Social change activist Rev. Rosemary Bray McNatt, a former editor of the New York Times Review of Books and widely anthologized writer, will present the commemorative address during UNH’s 22nd annual Martin Luther King Jr. Celebration, taking place Jan. 29-Feb. 2, 2012.
Events are free and open to the public.
In “The Politics of Wealth and Social Justice” McNatt, the author of “Unafraid of the Dark,” and “Martin Luther King,” will talk about daring to imagine a new socio-political and economic alternative that offers possibilities for equality, and discuss how wealth influences the political system, laws, and public institutions impacting society and the individual.
The address takes place Wednesday, Feb. 1, 7-8:30 p.m., in the Johnson Theater.
A reception and book signing will immediately follow the address.
“Peace and Economic Justice: A Spiritual Celebration of the Legacy and Life of the Rev.
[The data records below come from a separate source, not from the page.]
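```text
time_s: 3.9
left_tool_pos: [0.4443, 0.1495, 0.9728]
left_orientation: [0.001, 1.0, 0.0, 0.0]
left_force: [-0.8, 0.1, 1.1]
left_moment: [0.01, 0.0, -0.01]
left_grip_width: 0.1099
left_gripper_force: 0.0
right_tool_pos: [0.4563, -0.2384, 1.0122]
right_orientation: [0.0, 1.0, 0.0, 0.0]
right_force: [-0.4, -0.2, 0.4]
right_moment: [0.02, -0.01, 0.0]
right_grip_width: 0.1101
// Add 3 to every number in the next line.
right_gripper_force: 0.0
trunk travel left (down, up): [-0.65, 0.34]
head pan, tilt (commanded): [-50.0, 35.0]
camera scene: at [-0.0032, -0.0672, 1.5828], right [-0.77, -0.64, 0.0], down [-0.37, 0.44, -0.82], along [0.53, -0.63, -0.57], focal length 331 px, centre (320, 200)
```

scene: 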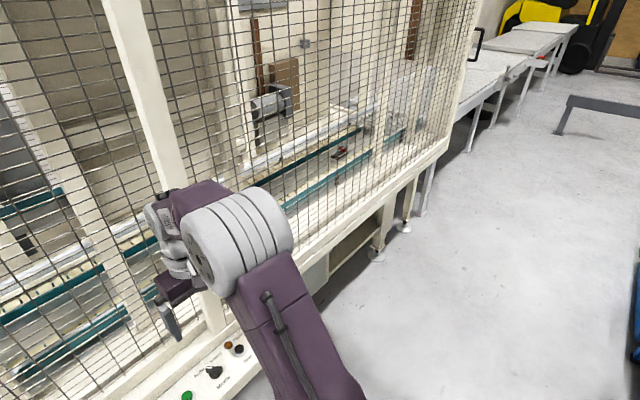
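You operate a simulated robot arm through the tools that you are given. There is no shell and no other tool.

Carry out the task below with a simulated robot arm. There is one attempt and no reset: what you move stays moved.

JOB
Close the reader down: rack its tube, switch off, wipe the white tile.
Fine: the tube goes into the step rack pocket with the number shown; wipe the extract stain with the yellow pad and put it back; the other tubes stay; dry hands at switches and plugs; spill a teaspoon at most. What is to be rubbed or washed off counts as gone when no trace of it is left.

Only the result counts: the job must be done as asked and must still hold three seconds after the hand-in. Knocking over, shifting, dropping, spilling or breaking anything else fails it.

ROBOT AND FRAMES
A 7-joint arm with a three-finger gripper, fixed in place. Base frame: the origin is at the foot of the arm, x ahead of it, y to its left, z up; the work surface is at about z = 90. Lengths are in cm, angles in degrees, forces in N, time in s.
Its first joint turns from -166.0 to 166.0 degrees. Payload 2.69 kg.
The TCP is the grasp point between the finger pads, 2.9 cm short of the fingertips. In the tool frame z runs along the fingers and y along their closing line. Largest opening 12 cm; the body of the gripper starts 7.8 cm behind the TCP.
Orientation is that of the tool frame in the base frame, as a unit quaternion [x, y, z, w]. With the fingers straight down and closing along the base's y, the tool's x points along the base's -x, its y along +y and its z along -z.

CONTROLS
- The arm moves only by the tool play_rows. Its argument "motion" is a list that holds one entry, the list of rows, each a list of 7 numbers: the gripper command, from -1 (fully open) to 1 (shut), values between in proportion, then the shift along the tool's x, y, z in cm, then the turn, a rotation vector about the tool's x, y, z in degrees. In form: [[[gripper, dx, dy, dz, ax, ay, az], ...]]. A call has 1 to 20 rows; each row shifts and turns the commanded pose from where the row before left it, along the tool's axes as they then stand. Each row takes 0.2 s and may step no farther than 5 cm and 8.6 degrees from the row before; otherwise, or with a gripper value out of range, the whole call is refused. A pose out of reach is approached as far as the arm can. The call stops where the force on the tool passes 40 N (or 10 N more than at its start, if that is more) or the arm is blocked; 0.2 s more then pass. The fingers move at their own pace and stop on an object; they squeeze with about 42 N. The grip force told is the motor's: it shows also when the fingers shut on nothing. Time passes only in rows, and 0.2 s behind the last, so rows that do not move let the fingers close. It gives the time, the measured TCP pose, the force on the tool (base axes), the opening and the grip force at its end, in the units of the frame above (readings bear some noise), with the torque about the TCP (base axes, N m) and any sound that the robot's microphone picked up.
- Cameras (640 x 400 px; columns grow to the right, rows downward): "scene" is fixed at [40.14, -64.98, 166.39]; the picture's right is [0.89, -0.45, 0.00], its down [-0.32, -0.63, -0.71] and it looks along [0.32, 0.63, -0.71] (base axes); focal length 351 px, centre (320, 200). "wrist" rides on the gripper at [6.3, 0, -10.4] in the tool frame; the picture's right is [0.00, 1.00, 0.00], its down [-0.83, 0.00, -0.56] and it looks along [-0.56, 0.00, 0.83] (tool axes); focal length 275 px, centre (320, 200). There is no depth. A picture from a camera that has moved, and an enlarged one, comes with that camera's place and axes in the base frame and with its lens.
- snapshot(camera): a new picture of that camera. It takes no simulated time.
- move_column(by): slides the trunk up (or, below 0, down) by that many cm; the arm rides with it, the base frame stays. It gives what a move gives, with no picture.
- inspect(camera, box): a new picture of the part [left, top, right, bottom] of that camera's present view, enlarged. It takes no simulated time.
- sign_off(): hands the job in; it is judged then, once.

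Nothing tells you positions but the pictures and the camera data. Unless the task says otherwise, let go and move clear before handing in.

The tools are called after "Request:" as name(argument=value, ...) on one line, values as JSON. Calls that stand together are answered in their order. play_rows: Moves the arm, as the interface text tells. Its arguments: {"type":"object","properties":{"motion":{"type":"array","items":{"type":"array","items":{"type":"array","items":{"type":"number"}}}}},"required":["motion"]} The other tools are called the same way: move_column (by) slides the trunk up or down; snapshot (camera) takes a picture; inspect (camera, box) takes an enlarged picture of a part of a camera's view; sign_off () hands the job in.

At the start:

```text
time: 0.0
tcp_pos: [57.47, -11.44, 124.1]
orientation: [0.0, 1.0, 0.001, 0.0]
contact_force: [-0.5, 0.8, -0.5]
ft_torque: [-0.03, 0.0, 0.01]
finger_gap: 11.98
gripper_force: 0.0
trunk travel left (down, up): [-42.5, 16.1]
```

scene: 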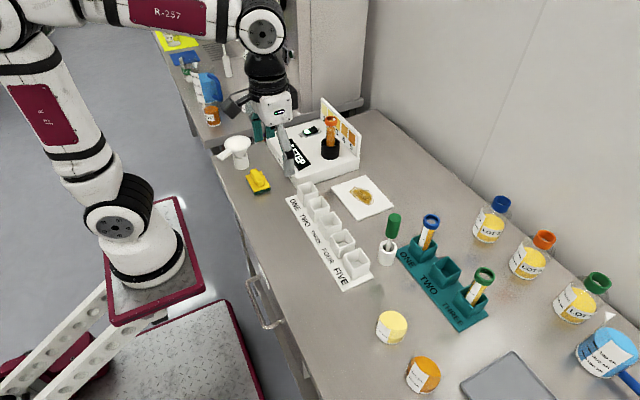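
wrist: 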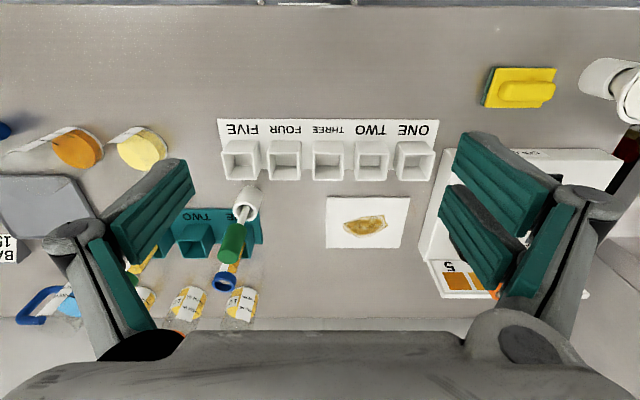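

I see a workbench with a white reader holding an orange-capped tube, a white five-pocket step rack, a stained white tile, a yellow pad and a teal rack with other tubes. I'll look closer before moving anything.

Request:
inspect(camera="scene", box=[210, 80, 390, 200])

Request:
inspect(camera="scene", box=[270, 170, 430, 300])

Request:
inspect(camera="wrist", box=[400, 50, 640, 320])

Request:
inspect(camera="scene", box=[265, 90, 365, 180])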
Dr. Martin Luther King, Jr.” an interfaith spiritual celebration, will be held Sunday, Jan. 29, 2012, 4 p.m., at the Durham Community Church. This is a spirited remembrance of the life and legacy of Martin Luther King Jr. in song, readings, reflection and prayer to inspire a vision of justice to be put into practice.
On Wednesday, Feb. 1, join the talk “A Conversation with Rev. Rosemary Bray McNatt” from 12:10-2 p.m., in the Memorial Union Building Strafford Room. McNatt will discuss the complex public issue of wealth in a time of high unemployment and reductions in public funding for support systems. How did an oil company in 2008 make the biggest profit on record while the average citizen's retirement and investment money was being cut by one-third or in half? How does a small minority exert influence over the political arena to shape the way America does business? How may we find common ground and re-envision, in the spirit of equity, access and inclusion, our nation's economic system?
Community Call to Action: Looking at Economic Justice through the Lens of World Faith Traditions takes place Thursday, Feb. 2, 12:40-2 p.m., in Memorial Union Building Strafford Room. In 1970, CEOs, on average in the U.S., earned $25 for every dollar their employees earned. In 2000, that figure increased to $90, and in 2004, it soared to $500 to an employee’s one dollar. This discussion will not be against the idea of making money but will be directed at disparities and what faith communities are doing to address them.